Friday, September 3, 2010

Earled Out: Thoughts on a Sox-less Evening

No team with the name "Sox" in it will be playing baseball tonight, due to the impending arrival of Hurricane Earl in the area. That means Manny-Fenway Reunion 2010 Part Deux will have to wait until tomorrow afternoon, weather permitting, in a day-night double-header. Oh goody, another day game. Earl is clearly not a Red Sox fan.

Just how tough is the AL East? Put it this way, the Red Sox are the best third-place team in baseball, with a .567 winning percentage and, if they were in the AL West, they'd be in first place, ahead of the Rangers and their .564. If they were in the AL Central, they would be in second, but only a game out of first behind the .575 Twins.

Moving over to the NL, the Phillies have an identical winning percentage to the Red Sox. They sit in the wild-card position and are second in the NL East, 2 games out of first. The wild-card leaders for the AL, by comparison, are the .617 Rays. Divisions play a huge part in who makes the playoffs and who ends their season October 3. It's quite possible that a team with a worse record than the Red Sox will make the playoffs as a division winner. Even the creation of the wild card can't make up for the gap in competitiveness between the AL East and the AL West.

The divisions were created for geographic reasons and the schedule is intra-division loaded. Time zone differences and travel distance likely play a role in the unbalanced schedule. The biggest problem with the divisions as they stand now is that good teams (not just the Red Sox, as could be the case this year) may miss the playoffs due to being third place in a killer division. The fact that the Tampa Bay Rays, once they got the Devil out of their name, soared up the ladder from worst to first in one year, topping the decade's two powerhouses in the Red Sox and the Yankees, is a testament to how good that team really was. Now, with those high draft picks who have matured to become stars, the Rays are one of the league's powerhouses in their own right.

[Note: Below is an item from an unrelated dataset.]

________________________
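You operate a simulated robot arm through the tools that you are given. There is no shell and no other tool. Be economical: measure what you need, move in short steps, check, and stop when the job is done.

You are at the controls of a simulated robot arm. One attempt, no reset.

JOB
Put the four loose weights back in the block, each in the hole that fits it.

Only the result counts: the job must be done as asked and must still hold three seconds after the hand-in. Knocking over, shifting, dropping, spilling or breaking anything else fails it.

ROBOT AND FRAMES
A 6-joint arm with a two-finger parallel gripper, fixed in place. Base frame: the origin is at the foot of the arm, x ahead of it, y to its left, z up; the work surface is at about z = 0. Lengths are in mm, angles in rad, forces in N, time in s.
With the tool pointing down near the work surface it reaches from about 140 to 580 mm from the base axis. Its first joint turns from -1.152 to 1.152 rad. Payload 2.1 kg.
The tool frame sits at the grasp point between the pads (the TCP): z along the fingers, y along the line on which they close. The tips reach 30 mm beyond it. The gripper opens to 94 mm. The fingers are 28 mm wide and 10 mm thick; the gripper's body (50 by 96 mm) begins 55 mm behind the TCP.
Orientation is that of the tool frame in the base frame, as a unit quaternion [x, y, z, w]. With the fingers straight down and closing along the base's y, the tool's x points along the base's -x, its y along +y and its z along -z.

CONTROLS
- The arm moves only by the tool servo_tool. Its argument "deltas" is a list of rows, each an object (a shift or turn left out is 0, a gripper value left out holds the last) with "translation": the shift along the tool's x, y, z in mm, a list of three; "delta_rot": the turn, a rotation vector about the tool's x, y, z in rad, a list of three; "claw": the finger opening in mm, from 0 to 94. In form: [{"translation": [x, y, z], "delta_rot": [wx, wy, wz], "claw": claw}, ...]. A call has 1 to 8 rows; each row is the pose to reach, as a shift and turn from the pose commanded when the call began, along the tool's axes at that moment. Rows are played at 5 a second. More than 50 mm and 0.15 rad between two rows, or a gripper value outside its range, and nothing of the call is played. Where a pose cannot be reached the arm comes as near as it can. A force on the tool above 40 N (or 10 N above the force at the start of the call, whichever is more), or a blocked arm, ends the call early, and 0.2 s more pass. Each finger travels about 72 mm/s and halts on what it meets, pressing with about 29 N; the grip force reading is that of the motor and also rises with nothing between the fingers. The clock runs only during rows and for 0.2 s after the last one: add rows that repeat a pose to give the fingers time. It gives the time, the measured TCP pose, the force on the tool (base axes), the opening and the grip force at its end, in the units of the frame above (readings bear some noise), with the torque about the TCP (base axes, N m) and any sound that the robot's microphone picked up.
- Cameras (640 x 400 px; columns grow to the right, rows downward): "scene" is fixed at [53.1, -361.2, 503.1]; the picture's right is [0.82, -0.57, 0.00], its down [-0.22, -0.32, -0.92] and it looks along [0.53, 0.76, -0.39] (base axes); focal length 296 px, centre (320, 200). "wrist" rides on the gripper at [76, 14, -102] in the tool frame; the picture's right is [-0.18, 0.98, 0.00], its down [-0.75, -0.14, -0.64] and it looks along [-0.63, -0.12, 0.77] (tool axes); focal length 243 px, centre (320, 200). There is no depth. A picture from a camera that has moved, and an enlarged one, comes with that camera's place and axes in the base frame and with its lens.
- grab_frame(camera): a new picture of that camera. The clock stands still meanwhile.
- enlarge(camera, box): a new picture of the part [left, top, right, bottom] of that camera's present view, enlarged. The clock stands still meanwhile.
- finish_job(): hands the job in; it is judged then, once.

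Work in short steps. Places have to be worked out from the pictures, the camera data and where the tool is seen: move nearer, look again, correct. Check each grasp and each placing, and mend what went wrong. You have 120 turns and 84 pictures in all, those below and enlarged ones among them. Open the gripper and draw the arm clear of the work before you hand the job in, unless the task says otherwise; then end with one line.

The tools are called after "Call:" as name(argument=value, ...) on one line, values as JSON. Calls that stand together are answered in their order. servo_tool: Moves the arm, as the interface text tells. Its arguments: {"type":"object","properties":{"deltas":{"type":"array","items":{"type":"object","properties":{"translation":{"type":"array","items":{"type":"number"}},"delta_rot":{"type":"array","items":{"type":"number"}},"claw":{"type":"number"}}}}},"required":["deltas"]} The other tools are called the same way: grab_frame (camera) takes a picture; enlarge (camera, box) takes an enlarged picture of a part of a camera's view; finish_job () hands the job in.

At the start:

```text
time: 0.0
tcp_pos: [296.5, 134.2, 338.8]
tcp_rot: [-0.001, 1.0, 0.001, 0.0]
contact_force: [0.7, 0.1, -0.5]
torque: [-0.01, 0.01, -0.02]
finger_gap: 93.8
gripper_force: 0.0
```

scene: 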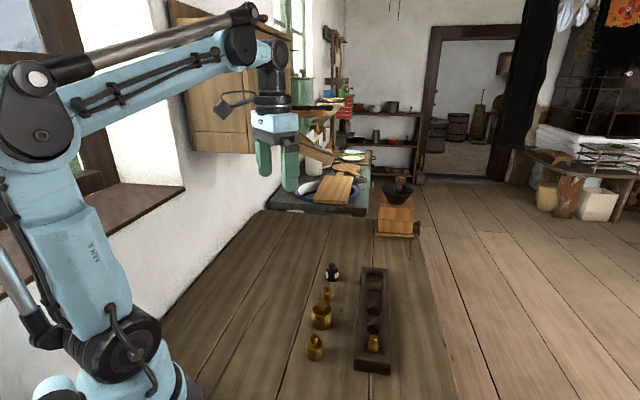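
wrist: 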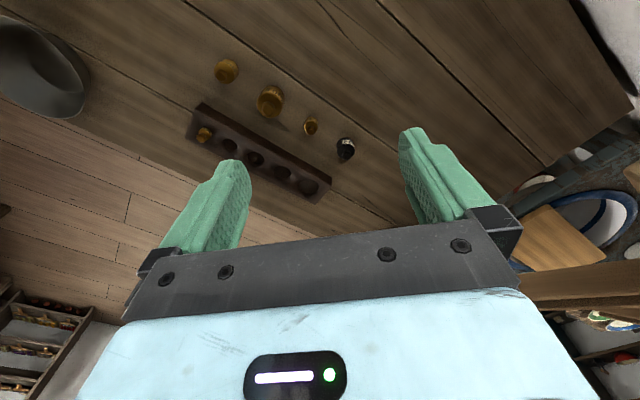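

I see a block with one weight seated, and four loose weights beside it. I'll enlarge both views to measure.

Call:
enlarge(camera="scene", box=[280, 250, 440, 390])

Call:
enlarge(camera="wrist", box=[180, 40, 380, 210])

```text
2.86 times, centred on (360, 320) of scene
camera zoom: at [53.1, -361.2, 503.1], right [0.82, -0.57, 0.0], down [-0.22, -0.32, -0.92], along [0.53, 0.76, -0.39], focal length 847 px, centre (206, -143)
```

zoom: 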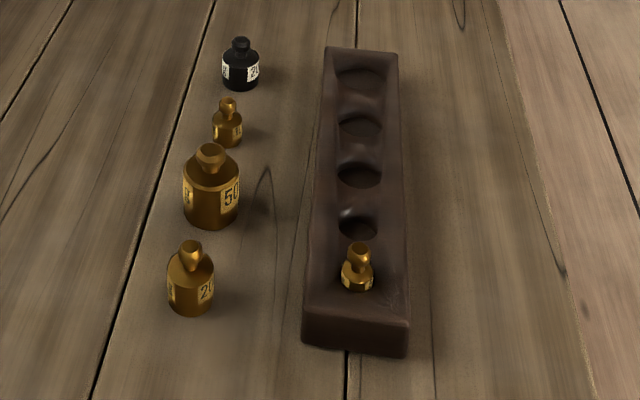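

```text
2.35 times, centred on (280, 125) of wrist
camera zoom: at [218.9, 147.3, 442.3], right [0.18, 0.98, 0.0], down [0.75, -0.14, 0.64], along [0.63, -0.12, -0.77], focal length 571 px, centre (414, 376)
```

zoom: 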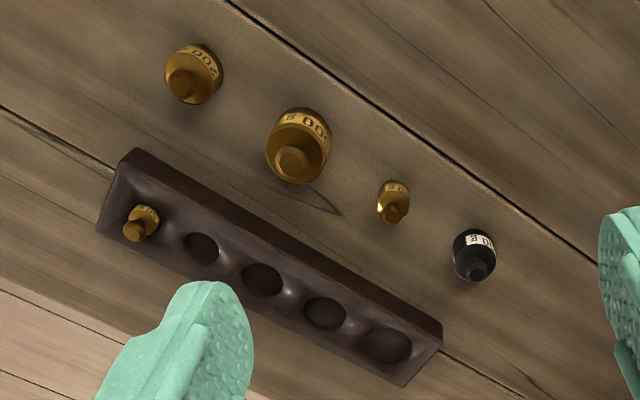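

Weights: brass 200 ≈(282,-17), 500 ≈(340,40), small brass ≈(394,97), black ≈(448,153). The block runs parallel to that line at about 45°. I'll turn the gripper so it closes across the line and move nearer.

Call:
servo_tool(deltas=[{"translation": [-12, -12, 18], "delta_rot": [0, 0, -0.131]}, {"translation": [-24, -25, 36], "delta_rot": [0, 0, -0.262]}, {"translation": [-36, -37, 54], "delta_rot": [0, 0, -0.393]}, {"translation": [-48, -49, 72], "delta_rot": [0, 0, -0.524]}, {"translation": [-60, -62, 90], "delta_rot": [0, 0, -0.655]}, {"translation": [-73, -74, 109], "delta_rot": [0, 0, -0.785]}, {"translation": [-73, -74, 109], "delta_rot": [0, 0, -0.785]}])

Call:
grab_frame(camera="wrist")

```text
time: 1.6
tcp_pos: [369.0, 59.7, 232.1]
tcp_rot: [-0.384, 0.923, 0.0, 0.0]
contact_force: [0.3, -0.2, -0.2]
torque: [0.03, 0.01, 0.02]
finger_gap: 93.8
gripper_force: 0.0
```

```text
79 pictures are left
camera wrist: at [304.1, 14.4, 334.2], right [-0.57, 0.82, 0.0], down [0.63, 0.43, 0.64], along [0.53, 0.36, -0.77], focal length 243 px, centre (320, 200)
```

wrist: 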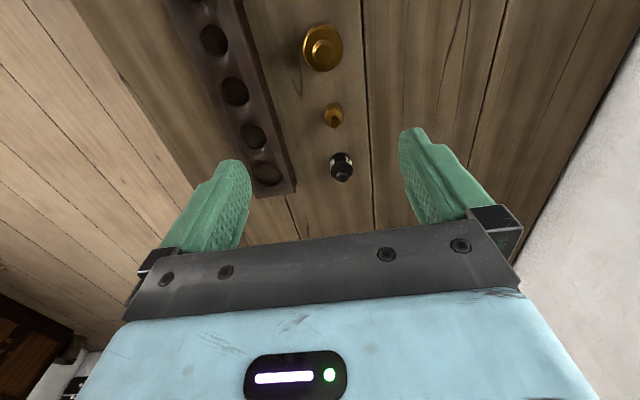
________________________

The Red Sox, had they remained healthy and had Beckett and Lackey performed closer to their capabilities and career norms, could have been a powerhouse this year as well. Unfortunately, there's not enough room for three teams from the same division in the current post-season structure, regardless of what their records are relative to teams in other divisions. Those who complain about the wild card rewarding mediocrity haven't taken a look at the the disparity in competition among the divisions. Some wild card teams would be in first place in another division.

So, is a division realignment by MLB in order? Should the Red Sox, Yankees, and Rays be split up so there's one in each division? That could give an unfair advantage to the team that gets to remain in the East, since they would have to travel a lot less to play teams within their own division. And what of the team that gets reassigned to the West, who has to fly cross-country for their intra-divisional away games? Talk about jet lag! No, that kind of realignment would be a big mess. Plus, the Rays' window of being a top team could be limited by both their star players becoming free agents and no longer having those top draft picks to fill in the gaps. In the meantime, a team like the Orioles could, with Buck Showalter at the helm and all the young talent they have, soar to the top in the near future, just like the Rays did in 2008. Leveling the playing field among the divisions is not an easy task with all the moving parts and the realities of geography and travel.